Document extract
Cumhuriyetimizin kuruluşu ile birlikte İstanbul Haliç kenarında Sütlüce'de kurulan Şakir Zümre Fabrikası, silah üretmek üzere kurulmuştu. Atatürk Şakir Zümre'yi Sofya Ateşemiliterliği yaptığı dönemlerde tanımıştı. Türkiye'de ilk bombanın bu fabrikada yapıldığı bilinir. Fabrikasında silah üreten "Zümrezade Şakir Bey" Türkiye'de ilk silah ihracatını da yapan firma sahibi olarak Türk sanayicileri içinde yer almıştır.

Haliç'in Beyoğlu tarafında Hasköy, Halıcıoğlu ve Sütlüce semtlerinde kurulan Şakir Zümre Fabrikası, Çolakoğlu Demir Çekme Fabrikası, Arçelik Buzdolabı Fabrikası, Halıcıoğlu Tel Çivi Fabrikası, Demas Demir Çekme fabrikası, Alanya Demir Çekme Fabrikası, Kısmet Fermuar Fabrikası, Ramazanoğlu Bakır Fabrikası, Kutup Kalorifer Kazan Fabrikası, Diren Kollektif Madeni Eşya Fabrikası ile Kar Demir Çekme Fabrikası kuruldu. 

Sünnet Köprüsü Bölgesinde  ise, Fer Döküm Fabrikası ve Estaş (Nurmetal) fabrikaları bacalarından duman çıkararak üretim yapmaya devam ederlerdi.

KAĞITHANE,  CENDERE, AYAZAĞA

Kağıthane ve Cendere boyunca, Kemerburgaz'a kadar uzanan bölgede kurulan fabrikaların bir kısmı şunlardı. Rabak Bakır Fabrikası,  Arabacıoğlu Kereste Fabrikası, Keleş Mermer Fabrikası, Biksan Kablo Fabrikası, Çelik İzabe Fabrikası, Ünika Kablo Kablo Fabrikası, Ege Kimya Fabrikası, Plastifay Plastik Fabrikası, Kader Mensucat Fabrikası, Boronkay Arazöz Fabrikası, Detel Demir Çekme Fabrikası, Hacı Şakir Sabun Fabrikası ve çok sayıda deterjan fabrika ve seramik atölyeleri kuruluydu.

Provided data
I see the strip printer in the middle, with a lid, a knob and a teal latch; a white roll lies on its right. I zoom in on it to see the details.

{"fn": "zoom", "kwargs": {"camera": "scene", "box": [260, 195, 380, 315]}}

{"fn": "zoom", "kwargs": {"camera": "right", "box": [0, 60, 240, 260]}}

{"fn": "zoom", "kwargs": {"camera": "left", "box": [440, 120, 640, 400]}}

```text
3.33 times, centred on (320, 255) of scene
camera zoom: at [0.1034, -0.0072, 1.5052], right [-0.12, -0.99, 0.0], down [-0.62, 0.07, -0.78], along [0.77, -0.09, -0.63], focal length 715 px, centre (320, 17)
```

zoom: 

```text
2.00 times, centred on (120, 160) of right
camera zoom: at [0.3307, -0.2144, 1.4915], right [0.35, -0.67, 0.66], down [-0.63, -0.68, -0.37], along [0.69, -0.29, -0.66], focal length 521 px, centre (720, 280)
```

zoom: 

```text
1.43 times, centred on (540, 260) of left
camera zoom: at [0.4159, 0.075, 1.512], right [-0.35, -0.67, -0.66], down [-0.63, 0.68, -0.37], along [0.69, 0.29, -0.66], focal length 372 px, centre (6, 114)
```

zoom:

Goal
Supply the part of the document extract that comes after its last sentence.

Response to the exercise
DÖKÜM ve ÇELİK MERKEZİ

Silahtarağa; Adeta döküm, kalorifer kazanı, çelik ve izabe fabrikaları merkezine dönüşmüştü...
Koç Holding'e ait, ülkenin en büyük özel sektör döküm fabrikası olanTürk Demirdöküm Fabrikaları ve sanayici Erenyol Ailesine ait,Turgut Özal'ın da bir dönem genel müdürlük yaptığı Elektrometal Döküm ve İzabe fabrikaları burada kuruluydu.

Alibeyköy'e doğru uzayan güzergâh üzerinde, Yıldız Kalorifer Kazan Fabrikası, Yeni Gayret Demir Çekme Fabrikası, Sungurlar Kalorifer Kazan Fabrikaları, Bohemya Kristal  Avize Fabrikası ile Cem düdüklü tencere Fabrikası faaliyet göstermeye başladı.

Haliç'in Eyüp tarafında Çelik Endüstri Fabrikası, Makina Kimya av Fişeği, Fabrikası. Aslan Tuğla Fabrikası, Otoyay Fabrikası, Preskold Buzdolabı Fabrikası, Bahariye Demir Çekme Fabrikası, Bahariye Mensucat Fabrikası, Prinç Çeltik Fabrikası, Gislaved Lastik Ayakkabı Fabrikası, Kaynak Elektrotları Fabrikası, Ayvansaray Cıvata Fabrikası kuruluydu.

ÜRETİM ÇEŞİTLİLİĞİ
Lastikten, tekstile, deterjandan kabloya, silah yapımından karoseriye ve kalorifer kazanlarına, inşaat demirinden traktör parçalarına ve gemi yapımına kadar çeşitli sanayi dalında imalat yapan yüzlerce fabrika, atölye ve tersanelerin kurulduğu bu bölge, tam anlamıyla adı konmamış organize sanayi bölgeleri durumundaydı.

Türkiye'de işçi işveren ilişkileri konularındaki hareketliliğin büyük bir kısmı işte bu bölgede yaşandı. Direniş, grev, lokavt ve çeşitli eylemlerin yaşandığı olaylarda, elbette uzun süren acılar da yaşandı...
Kısa süren mutluluklara da şahit olan bu bölge, işçi sınıfı tarihine çalışanlar lehine kazanım olarak yazılan bir çok olayın da geliştiği yerdi...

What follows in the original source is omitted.